Reading text>
* * * * * * * * *
Show entry, new statement
26 January 2009 Leave a Comment
So I’ve bought a ticket New York for the IAM Encounter gathering, and since I still had a day I thought I’d submit a couple of works for the adjacent show. As part of the application, I wrote a new artist statement. I think it’s pretty good for me, but it is — undoubtedly — written for the two works I chose to submit. I’m posting the statement here, followed by the two works they refer to.
“We don’t want merely to see beauty . . . We want something else which can hardly be put into words — to be united with the beauty we see, to pass into it, to receive it into ourselves, to bathe in it, to become part of it.”
The sentiment Lewis expresses in the above quote, a burning but enigmatic desire to become a part of what is beautiful, could spawn a thousand interpretations. If I were to elaborate on the quote, I might suggest that — whether we’re aware of it or not as humans — we innately pursue a Divine aesthetic.
This pursuit of a Divine aesthetic underpins my own artistic endeavors. Carving from a block of wood, modeling a lump of clay or assembling found objects I reflect on the original beauty of the materials in my hand. My hope, however futile, is to create something that speaks towards an unfettered beauty, beauty with a capital B.
* * * * * * * * *
Exercise task> Write the next part of the reading text, the one that starts with "Show entry, new".
* * * * * * * * *
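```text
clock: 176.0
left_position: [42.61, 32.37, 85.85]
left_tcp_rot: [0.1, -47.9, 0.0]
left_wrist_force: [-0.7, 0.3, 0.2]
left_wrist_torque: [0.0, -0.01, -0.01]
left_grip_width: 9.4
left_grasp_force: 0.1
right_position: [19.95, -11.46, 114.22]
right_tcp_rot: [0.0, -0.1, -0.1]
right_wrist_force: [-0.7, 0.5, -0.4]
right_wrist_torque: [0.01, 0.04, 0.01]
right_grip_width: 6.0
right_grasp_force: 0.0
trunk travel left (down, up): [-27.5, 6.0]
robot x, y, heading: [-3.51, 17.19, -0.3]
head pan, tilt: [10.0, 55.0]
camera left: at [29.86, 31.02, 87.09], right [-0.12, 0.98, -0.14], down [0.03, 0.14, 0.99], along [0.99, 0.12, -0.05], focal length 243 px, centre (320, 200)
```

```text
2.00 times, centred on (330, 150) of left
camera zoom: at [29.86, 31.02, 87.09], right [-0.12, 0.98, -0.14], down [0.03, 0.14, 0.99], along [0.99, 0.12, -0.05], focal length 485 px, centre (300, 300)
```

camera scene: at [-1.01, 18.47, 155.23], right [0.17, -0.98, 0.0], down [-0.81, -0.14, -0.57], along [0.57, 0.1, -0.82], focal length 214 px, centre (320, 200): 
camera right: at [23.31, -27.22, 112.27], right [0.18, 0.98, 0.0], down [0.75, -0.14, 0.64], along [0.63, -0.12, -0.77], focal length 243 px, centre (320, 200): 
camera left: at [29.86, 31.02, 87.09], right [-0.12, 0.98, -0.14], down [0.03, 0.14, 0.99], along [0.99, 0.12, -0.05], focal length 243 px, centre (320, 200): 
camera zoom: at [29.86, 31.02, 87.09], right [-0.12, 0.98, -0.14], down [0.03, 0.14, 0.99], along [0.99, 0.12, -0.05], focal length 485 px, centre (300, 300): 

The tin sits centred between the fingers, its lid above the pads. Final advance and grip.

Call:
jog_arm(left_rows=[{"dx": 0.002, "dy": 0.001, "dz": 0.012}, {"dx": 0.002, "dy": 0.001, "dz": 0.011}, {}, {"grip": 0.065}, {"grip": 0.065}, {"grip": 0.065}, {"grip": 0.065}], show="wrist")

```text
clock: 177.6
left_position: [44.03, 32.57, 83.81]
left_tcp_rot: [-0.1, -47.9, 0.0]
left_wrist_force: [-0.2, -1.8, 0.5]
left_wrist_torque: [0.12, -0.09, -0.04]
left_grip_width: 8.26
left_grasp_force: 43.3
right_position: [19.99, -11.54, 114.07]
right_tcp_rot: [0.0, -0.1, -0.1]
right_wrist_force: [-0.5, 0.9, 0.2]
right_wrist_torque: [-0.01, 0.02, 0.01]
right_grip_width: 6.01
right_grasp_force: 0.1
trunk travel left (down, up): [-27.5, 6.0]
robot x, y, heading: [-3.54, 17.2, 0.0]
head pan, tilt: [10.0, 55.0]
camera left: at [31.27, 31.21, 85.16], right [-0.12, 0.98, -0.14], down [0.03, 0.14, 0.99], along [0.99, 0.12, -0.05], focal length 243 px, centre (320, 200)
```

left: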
* * * * * * * * *
Response to the exercise>
Beauty with a capital B isn’t always what we expect. Something I pick up in the road — a rusted piece of sheet metal, a tangle of wire flattened by so many cars, half a shake shingle — generally elicits eyes and groans of disgust. A menacing thunderstorm on the edge of a prairie, with it’s potential to ruin a crop with hail or drop a tornado that aims to flatten a community, can levy fear upon a crowd.
However, there is also incredible beauty in a billowing storm. There is incredible beauty in the patina of crumpled, rusted steel lying in a roadway. Meditative poetry and contemplative metaphor hide in such entropy. I hope to extract just a little of this poetry and metaphor from my own intentional observations, infuse it into my work and share it with a viewer.
So there is hope.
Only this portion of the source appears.